• [EXERCISE]: Write out the whole supplied text again, unchanged.

• [SUPPLIED TEXT]:
## start
Tamás Waliczky
Trilogy
(The Garden, The Forest,
The Way)
Video installation, 1992-94
The Garden
The story of the film is simple: there is a small two-year-old girl in a garden, where she plays, runs, walks and looks around alone. The girl is a living person, but the environment is 3D computer-generated. The main idea of the animation is a new kind of perspective system, called Water-Drop Perspective System. This system was invented by myself, and programmed by Imre Kováts. The system comprises a spherical system with the small child in its centre. While in the Renaissance perspective, the viewer has a viewpoint at the eyes and vanishing points on the horizon, which is always a straight line, in my perspective system, there are endless viewpoints in the head of the child, and endless viewpoints all around her. The horizon in this system is not a straight line, but an oval. This means that the world ends between the child and the viewer. Thus the viewer is totally outside of the child's world; he or she has no importance. The small spherical world is the child's own world, and inside of this world, every object becomes bigger or smaller, has distortion, is visible or invisible depending on the distance between the object and the small girl, depending on her interest. I have invented this Water Drop Perspective System to make visible the close attention of children to their surroundings, to show the delight of their discovery.
## end
• [MATERIAL]:
## start
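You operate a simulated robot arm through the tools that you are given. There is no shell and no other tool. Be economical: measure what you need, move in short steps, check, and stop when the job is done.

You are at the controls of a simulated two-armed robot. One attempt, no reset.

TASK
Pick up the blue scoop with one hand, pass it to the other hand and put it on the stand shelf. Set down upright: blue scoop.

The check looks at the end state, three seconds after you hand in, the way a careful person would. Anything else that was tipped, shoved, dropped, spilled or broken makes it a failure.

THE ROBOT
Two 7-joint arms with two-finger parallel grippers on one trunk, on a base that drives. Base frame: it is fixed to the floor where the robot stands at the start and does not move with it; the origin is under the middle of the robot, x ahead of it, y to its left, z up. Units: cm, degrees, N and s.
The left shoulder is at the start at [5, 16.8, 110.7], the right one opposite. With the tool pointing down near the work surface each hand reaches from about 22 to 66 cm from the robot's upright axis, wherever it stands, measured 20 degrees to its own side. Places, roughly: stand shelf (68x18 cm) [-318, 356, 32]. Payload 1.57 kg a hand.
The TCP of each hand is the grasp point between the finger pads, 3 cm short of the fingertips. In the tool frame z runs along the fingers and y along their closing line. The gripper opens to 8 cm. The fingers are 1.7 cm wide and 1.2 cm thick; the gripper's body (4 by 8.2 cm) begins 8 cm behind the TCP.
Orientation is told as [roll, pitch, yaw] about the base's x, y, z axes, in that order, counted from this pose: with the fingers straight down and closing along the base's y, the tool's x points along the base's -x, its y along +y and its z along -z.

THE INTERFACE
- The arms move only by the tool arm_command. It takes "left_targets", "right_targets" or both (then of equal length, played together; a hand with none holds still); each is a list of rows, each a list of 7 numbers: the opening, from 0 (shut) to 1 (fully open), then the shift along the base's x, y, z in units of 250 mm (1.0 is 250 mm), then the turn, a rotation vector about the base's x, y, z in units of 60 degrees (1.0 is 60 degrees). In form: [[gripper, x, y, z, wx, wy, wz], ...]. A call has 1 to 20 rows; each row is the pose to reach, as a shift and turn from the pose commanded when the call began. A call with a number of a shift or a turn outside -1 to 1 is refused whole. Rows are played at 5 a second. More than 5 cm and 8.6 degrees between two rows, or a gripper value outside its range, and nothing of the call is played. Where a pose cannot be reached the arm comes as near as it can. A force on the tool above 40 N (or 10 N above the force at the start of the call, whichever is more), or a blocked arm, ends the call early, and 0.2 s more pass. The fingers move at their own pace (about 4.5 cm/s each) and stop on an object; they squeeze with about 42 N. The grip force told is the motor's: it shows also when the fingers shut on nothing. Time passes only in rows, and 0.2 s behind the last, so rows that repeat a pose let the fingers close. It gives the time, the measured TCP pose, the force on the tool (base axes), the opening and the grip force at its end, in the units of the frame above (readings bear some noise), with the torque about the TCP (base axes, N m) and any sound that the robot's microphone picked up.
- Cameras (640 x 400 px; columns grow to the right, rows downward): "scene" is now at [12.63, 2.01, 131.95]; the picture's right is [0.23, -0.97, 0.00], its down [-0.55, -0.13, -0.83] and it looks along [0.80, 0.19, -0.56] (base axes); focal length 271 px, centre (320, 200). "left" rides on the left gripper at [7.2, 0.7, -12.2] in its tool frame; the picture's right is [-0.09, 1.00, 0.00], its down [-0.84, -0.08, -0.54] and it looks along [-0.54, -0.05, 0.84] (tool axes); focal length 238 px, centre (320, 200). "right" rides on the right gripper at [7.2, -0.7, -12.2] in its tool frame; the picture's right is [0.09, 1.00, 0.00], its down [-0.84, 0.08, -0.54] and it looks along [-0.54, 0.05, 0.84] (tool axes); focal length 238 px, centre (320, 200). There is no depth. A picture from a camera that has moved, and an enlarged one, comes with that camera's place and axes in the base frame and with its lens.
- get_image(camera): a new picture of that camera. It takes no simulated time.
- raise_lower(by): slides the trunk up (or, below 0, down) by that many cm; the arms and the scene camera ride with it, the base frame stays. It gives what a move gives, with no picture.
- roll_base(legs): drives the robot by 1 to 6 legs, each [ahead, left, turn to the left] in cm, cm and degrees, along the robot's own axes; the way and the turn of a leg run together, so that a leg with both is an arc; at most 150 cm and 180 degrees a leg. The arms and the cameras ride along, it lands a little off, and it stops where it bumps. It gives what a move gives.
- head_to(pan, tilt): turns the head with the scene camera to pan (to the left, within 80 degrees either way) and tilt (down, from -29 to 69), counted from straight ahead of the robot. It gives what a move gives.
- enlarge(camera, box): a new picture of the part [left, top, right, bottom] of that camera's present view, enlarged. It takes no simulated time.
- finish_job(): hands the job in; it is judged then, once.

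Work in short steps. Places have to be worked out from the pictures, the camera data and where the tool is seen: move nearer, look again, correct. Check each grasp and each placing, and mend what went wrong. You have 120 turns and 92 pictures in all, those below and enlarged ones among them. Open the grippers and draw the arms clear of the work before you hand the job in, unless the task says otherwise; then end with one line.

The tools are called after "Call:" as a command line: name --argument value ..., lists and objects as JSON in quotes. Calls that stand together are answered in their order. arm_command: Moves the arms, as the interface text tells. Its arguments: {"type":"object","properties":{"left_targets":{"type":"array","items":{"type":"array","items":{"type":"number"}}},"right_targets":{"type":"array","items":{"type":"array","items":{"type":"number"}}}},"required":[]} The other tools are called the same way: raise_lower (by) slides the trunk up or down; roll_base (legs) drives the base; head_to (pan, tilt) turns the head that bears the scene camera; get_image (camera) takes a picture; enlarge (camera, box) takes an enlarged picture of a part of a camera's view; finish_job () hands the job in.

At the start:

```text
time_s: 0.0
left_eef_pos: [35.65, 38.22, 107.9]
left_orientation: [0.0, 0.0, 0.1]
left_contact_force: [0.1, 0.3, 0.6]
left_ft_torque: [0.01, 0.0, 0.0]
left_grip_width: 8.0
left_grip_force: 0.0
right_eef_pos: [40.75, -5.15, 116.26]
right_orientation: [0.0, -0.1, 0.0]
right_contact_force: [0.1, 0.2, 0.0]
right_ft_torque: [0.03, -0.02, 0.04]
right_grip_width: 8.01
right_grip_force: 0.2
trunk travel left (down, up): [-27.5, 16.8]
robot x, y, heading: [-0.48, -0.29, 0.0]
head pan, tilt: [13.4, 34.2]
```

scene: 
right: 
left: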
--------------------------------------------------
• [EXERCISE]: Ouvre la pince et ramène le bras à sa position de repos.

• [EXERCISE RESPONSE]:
## end
• [EXERCISE RESPONSE]:
Tamás Waliczky
Trilogy
(The Garden, The Forest,
The Way)
Video installation, 1992-94
The Garden
The story of the film is simple: there is a small two-year-old girl in a garden, where she plays, runs, walks and looks around alone. The girl is a living person, but the environment is 3D computer-generated. The main idea of the animation is a new kind of perspective system, called Water-Drop Perspective System. This system was invented by myself, and programmed by Imre Kováts. The system comprises a spherical system with the small child in its centre. While in the Renaissance perspective, the viewer has a viewpoint at the eyes and vanishing points on the horizon, which is always a straight line, in my perspective system, there are endless viewpoints in the head of the child, and endless viewpoints all around her. The horizon in this system is not a straight line, but an oval. This means that the world ends between the child and the viewer. Thus the viewer is totally outside of the child's world; he or she has no importance. The small spherical world is the child's own world, and inside of this world, every object becomes bigger or smaller, has distortion, is visible or invisible depending on the distance between the object and the small girl, depending on her interest. I have invented this Water Drop Perspective System to make visible the close attention of children to their surroundings, to show the delight of their discovery.